When a person decides to set off a bomb in the final few miles of a marathon, it is a moral transgression that I cannot begin to articulate nor understand.  Such a horrific event targets not just a race or a crowd, but an embodiment of resiliency and triumph.  Although I cannot comprehend the events of today, this much I know – I need to keep running.  Run for the athletes and the spectators we have lost.  Run to preserve the finish lines of future races.  Run because it is the embodiment of the sport itself – to continue in spite of a difficult, inconceivable stretch.

We need to keep running.

I am thinking the Shoe Horn is going to win it all.

In honor of the apathy I feel about the final game in the 2013 NCAA basketball tournament between Michigan and Louisville (and my thorough disappointment in Georgetown’s consistent first and second-round bow outs in the past seven years that I have been a Hoya), the following is a bracket I drew simulating a tournament between random and popularized inanimate objects:

tour2

Click Image to Enlarge.

In watching and reading about college sports, I have noticed that the activity is a very particular narrative written by commentators like Dick Vitale and, most recently, a supposedly sober Charles Barkley.  The language of the commentary attempts to elevate the sport to an inspirational tale through poorly constructed analogies like “Cinderella” (which I won’t believe unless the game magically becomes an episode of RuPaul’s Drag Race) or establish something as worth watching like a “classic” rivalry.
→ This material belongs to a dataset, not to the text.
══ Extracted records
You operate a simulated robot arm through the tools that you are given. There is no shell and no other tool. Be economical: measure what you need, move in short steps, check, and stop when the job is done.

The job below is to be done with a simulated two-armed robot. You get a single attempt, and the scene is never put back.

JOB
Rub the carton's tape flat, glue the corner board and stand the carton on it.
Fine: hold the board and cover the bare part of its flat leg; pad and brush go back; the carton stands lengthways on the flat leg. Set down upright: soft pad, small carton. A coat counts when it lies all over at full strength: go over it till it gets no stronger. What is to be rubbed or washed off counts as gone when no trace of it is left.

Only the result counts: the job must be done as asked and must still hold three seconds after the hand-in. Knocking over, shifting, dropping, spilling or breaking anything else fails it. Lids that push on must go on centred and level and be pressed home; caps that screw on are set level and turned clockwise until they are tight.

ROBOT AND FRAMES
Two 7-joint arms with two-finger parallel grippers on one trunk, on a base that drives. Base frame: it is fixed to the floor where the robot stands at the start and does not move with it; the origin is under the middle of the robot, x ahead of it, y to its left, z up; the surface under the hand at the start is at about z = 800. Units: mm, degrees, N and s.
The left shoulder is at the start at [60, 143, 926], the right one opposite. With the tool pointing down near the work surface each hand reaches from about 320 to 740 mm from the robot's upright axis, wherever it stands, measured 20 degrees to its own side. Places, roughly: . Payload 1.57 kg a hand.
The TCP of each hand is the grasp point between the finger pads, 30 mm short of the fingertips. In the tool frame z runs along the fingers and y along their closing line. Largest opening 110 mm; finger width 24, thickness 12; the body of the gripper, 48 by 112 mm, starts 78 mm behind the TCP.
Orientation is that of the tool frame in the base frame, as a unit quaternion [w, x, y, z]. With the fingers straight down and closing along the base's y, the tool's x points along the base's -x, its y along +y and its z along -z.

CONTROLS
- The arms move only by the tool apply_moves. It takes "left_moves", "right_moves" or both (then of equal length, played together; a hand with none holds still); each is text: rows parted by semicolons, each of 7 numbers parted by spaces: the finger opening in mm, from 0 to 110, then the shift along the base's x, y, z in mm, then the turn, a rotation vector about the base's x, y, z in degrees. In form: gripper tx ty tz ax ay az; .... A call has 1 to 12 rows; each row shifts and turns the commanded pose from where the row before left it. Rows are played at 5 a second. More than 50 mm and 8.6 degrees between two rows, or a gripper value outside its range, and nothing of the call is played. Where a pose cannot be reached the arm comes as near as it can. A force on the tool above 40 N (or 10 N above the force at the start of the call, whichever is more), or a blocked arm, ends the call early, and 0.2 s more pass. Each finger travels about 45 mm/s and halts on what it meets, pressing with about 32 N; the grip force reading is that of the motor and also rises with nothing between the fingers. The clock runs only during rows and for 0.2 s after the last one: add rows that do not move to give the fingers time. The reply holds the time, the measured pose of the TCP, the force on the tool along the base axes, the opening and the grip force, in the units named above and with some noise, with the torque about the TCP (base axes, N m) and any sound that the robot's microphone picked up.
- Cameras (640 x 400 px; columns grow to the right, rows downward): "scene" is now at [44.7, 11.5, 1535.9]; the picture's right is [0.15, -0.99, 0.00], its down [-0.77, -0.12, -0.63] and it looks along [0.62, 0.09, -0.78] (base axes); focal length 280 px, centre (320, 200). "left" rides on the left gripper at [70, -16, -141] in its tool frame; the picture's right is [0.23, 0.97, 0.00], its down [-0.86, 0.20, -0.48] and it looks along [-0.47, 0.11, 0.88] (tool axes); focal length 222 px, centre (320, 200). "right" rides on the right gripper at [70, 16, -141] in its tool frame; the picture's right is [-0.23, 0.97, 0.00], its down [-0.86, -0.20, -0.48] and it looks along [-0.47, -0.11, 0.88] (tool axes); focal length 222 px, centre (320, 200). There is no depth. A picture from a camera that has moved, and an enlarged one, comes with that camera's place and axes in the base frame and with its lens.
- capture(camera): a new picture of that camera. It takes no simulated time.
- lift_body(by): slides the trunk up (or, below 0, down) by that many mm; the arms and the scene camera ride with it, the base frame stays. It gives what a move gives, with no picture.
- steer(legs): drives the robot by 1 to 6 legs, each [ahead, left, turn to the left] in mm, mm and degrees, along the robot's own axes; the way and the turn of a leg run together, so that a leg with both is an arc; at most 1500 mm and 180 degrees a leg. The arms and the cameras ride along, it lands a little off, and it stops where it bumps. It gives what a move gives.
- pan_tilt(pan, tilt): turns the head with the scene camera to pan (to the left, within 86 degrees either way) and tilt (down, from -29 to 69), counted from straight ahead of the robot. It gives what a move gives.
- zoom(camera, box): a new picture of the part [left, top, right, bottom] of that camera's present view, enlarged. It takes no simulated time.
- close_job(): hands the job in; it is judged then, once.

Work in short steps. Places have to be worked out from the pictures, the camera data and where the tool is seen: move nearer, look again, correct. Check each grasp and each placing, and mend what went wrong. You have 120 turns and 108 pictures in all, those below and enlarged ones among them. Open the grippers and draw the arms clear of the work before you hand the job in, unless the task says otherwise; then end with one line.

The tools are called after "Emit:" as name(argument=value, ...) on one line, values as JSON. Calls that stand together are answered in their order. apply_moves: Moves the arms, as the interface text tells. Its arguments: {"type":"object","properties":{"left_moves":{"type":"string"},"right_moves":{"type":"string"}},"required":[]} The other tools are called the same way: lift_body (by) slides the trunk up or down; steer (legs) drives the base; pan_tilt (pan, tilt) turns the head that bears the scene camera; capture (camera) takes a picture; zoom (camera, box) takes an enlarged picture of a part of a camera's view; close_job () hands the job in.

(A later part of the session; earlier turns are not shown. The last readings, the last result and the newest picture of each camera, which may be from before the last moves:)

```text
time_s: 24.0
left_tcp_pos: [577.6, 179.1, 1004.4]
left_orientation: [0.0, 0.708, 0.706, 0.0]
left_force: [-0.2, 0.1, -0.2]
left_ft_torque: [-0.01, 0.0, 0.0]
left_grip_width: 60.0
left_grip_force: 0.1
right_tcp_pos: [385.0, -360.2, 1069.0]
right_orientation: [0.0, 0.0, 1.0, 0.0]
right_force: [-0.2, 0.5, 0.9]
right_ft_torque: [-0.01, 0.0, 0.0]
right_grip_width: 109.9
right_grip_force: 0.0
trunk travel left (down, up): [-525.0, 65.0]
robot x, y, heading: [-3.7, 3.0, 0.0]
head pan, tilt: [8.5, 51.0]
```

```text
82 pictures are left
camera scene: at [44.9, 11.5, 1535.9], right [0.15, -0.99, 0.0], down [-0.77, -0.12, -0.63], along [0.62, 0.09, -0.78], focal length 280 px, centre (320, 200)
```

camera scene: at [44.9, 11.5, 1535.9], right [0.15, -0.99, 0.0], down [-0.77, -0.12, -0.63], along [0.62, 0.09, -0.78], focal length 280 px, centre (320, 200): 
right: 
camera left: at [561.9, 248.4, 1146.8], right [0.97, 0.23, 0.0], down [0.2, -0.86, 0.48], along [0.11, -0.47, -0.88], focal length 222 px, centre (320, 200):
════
Nevertheless, here are match highlights:

Freddie Prinze Jr. vs. Lumiere, the flirtatious candlestick from Beauty and the Beast: Lumiere has mad game (zing!) and has excellent chemistry with the Angela Lansbury-voiced teapot, which will make for a formidable team.  Meanwhile, I remember very little about She’s All That other than the fact that Usher will DJ my prom-themed wedding.

John Boehner vs. Inanimate Carbon Rod: A close match, but the Inanimate Carbon Rod has won employee of the month at least once.  The same cannot be said about the House Speaker.

Spoon vs. Knife: Although the Knife has the edge (ROTFL) in this match, I pick the Spoon because of its history of rough and licentious play.

Monocle vs. Cane: A classic, vintage rivalry between two solid opponents (LOL).  I pick the Monocle as this tournament’s “Cinderella” story.

16” Dubs vs. Ice from Jacob the Jeweler: I predict that the Dubs will steamroll this matchup because wheels and cars are fully capable of doing this.

Madonna’s “GHV2” vs. Mariah Carey’s “#1”: An even match that will be close to the very end, but this gay believes in the second half surge of “Take a Bow,” “What It Feels Like For a Girl,” “Ray of Light,” and “Don’t Cry For Me Argentina.

I am thinking that this is my kind of art.

For a class in which I am learning about literary depictions of war and violence, I have been watching clips from Iraqi American artist Wafaa Bilal’s interactive installation, Domestic Tension.  In 2007, after losing both his brother and father to war-related violence in Iraq and in response to the act of shooting missiles remotely, Bilal confined himself to a small space in a Chicago art gallery.  For a month, he lived in a room consisting of a bed, a computer, a table, a lamp, a plant, and a robotic paintball gun that internet users could control, aim and shoot at all hours of the day.  Over 60,000 people from 130 countries shot at him as he slept, worked, read, and maintained his space.  He was never warned of a single shot.

As the experiment transpired, daily video updates captured a fatigued, tense, and lonely Bilal.  He vomits from anxiety and develops abdominal pain.  He experiences bouts of depression.  He gains 15 pounds, eating uncontrollably to cope with his circumstances.  He sleeps erratically – sometimes going 48 hours without rest.

He tries to control his environment yet, no matter how often he cleans his space, the shrapnel left from the shattered paintballs cut his fingers and trails of yellow paint spread across the floor, leaving precarious puddles around his bed and computer.  The walls begin to degrade from impact and even the lone plant decorating his room is destroyed from multiple shots.  Self-portraits taped on a glass shield are particularly popular targets.

By Day 26, a curious thing happens: a few online followers have figured out that by continuously holding the gun to the far left, other users become incapable of aiming and shooting the gun at Bilal – a so-called “virtual human shield.”  Bilal chooses not to intervene, allowing for a natural evolution of events – the human shield versus the shooters – to unfold.  Later on Day 26, a woman stops by the studio housing Bilal’s installation to drop off new socks after noticing that he had wore a mismatched pair to bed.  On Day 27, a couple sends him a plant to replace the dead one.  Overwhelmed by the gesture, he tearfully embraces the plant, vowing, “I’m not going to let anyone shoot it.”

By Day 30, energetic to be nearing the end, Bilal begins to reflect on the process of being shot by remote users nearly every hour for 31 consecutive days while developing a fiercely loyal following of cyber humanitarians.  His reflections are about the human condition, yet they are also powerfully about art as well:

“That’s what art is supposed to do.  It’s supposed to inform.  It’s supposed to agitate.  And it’s supposed to be a part of life.  I have no resentment to the people who shot.  It’s an encounter; it’s not a didactic piece.  It’s an open narrative piece.  One we can all impose our own narrative on.”